Leah Burlingame who owns 35 acres in the same area said she agreed in January to sell Lefler her farm "for a resort," but has not completed the transaction. She said she has an arrangement to continue living on the property for two years.
There has been considerable talk in the town that the landfill area includes a 216-acre farm owned by Eugene Peterson on Route 98.
Assessor Alice Wright said that although there has been no official action or property transfer made, the talk continues. "I don't like the idea of a landfill coming here run by someone we don't know," she said.
"Some of us toured CID landfill (in Chaffee) and it's well-run. A landfill would help our tax base and we need some place to put the stuff," she said. Her farm property would be adjacent to the proposed site.
Hooper said the Town Board has discussed a landfill. "We are divided on the issue," he said. As for Hooper's opinion, "I'd have to think about it."

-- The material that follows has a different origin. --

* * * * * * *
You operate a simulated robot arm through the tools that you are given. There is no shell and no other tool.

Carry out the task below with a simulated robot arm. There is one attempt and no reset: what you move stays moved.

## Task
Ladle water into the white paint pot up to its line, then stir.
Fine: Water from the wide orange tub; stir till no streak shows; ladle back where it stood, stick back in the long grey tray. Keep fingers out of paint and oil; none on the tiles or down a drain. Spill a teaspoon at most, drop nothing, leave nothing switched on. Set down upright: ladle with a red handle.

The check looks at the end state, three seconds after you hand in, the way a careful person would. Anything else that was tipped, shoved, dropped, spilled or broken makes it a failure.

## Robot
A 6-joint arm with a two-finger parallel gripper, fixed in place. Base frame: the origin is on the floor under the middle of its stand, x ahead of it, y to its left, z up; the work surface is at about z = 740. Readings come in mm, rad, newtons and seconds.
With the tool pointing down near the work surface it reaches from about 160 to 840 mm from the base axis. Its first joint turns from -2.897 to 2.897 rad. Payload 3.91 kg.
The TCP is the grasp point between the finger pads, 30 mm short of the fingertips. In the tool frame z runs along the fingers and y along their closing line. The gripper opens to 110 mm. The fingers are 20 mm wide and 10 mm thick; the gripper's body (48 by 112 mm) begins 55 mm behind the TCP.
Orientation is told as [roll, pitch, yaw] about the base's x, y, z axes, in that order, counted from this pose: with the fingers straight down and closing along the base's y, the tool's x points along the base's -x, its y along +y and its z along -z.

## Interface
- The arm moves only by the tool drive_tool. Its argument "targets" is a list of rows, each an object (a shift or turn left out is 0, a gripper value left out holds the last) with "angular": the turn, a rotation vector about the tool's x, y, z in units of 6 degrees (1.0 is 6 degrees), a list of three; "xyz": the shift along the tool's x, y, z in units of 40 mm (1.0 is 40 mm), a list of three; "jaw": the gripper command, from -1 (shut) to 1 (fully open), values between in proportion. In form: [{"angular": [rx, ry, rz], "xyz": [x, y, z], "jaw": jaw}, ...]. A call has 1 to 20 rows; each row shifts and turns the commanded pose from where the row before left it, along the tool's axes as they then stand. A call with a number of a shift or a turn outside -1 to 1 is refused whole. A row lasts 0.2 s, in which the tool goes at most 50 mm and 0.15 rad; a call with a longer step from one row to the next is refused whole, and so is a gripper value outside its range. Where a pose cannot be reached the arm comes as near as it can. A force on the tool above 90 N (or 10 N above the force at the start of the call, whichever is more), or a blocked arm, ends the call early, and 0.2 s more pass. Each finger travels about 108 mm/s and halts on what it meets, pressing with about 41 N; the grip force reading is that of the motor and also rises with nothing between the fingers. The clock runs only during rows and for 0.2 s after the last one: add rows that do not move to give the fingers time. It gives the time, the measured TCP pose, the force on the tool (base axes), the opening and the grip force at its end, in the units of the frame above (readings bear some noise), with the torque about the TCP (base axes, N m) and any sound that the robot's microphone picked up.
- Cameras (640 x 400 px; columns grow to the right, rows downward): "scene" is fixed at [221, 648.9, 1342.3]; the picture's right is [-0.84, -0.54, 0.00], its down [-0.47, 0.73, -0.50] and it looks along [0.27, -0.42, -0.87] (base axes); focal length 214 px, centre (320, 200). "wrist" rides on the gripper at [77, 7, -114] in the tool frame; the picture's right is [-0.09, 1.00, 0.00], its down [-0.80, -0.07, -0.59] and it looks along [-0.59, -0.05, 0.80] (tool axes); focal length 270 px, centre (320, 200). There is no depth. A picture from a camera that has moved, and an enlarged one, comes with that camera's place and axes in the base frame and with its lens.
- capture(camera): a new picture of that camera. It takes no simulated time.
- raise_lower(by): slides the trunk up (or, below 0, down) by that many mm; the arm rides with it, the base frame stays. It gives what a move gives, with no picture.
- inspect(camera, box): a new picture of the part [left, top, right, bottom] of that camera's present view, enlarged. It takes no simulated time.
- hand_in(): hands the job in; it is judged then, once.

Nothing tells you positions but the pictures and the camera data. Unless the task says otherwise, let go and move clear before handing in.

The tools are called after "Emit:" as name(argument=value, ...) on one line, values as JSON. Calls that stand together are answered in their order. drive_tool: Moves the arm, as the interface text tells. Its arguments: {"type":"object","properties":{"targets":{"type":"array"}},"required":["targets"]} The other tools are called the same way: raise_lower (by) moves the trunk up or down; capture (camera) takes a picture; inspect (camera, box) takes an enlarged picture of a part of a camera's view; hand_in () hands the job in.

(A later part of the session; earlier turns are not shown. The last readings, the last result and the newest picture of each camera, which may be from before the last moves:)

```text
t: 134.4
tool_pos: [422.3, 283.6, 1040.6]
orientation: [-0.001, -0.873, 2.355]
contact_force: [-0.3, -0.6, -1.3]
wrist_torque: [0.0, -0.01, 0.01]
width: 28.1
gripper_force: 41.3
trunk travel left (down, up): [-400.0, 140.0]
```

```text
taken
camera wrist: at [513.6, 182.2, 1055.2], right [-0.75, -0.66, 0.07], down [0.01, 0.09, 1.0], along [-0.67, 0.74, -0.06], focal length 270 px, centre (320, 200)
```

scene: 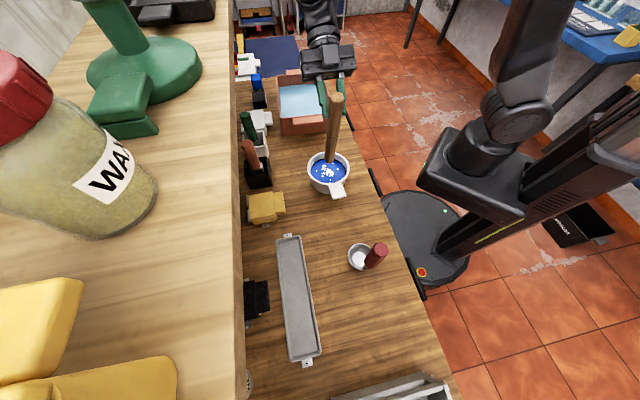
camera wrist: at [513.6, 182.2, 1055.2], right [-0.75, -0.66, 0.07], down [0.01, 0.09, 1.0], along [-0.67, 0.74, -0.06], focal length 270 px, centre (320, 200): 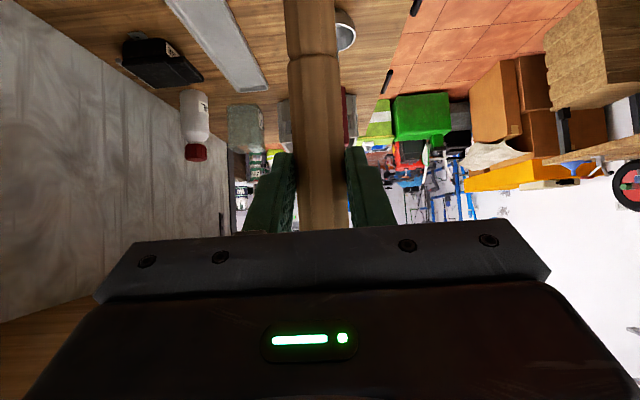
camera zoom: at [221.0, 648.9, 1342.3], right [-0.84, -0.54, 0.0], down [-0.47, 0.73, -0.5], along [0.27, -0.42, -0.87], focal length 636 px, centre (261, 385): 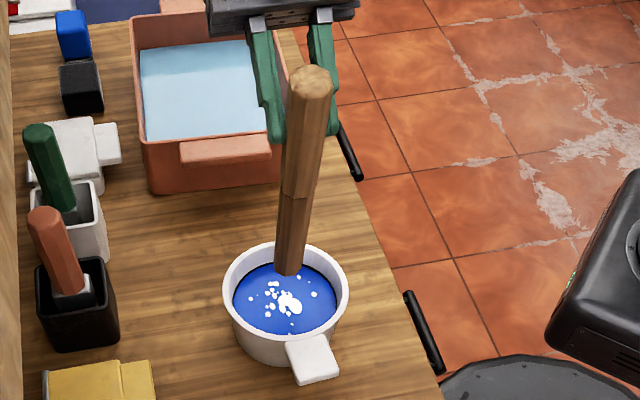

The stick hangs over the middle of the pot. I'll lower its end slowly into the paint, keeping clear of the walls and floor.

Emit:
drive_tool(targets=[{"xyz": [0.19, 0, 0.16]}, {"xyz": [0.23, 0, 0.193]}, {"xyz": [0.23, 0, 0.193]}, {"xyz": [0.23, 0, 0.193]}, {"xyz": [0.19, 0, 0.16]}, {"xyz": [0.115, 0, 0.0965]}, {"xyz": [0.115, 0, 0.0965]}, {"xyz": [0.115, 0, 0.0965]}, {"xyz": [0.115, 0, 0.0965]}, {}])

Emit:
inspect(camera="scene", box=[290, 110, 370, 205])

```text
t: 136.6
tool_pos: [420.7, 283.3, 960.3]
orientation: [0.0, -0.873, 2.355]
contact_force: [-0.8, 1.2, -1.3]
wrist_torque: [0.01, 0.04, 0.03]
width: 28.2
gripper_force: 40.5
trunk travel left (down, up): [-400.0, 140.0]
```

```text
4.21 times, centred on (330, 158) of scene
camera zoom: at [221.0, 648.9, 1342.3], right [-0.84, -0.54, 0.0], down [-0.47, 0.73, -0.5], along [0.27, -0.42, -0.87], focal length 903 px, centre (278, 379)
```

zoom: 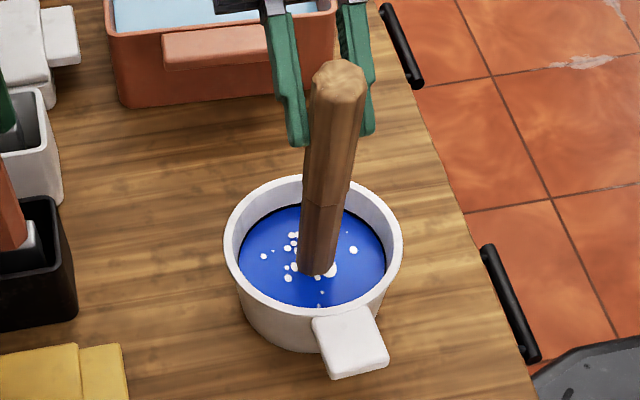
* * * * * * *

The town has no local ordinance banning a landfill but in 1983 passed a law prohibiting the importation of toxic or hazardous wastes. Town Attorney Donald Swanz is now looking into the legality of amending that law to exclude other operations.
On Wednesday Heitzenrater spoke to a closed session of the Cattaraugus County Legislature's Public Works Committee. County Attorney Dennis V. Tobolski said the meeting was closed "to "discuss a possible contract with a corporation."
As details leaked from the meeting, it was learned that Heitzenrater told legislators about plans to locate a 1,000-acre landfill along Route 98. Legislators were told "as a courtesy" before the plan is presented to the Farmersville Town Board, said one lawmaker.
Legislators have discussed a new landfill for more than a year and there is little support to use taxpayer money for construction. The county spent $3 million in the last few years to close two landfills.
The Olean Task Force, a citizens watchdog group on solid waste, does not favor a privately owned landfill. Dr. Barry Gan, a spokesman, Thursday said that a county-owned landfill could regulate the solid waste dumped there.
"Once you allow a private landfill to open you won't be able to keep others away. A public landfill will operate 20 to 30 years and a private landfill will fill up quicker with wastes coming in from anywhere," he said.
The county has estimated it would cost $750,000 an acre to develop a new landfill.
Rickey M. Johnson, county public works commissioner, said new regulations from the state Department of Environmental Conservation governing landfill construction are still being drafted.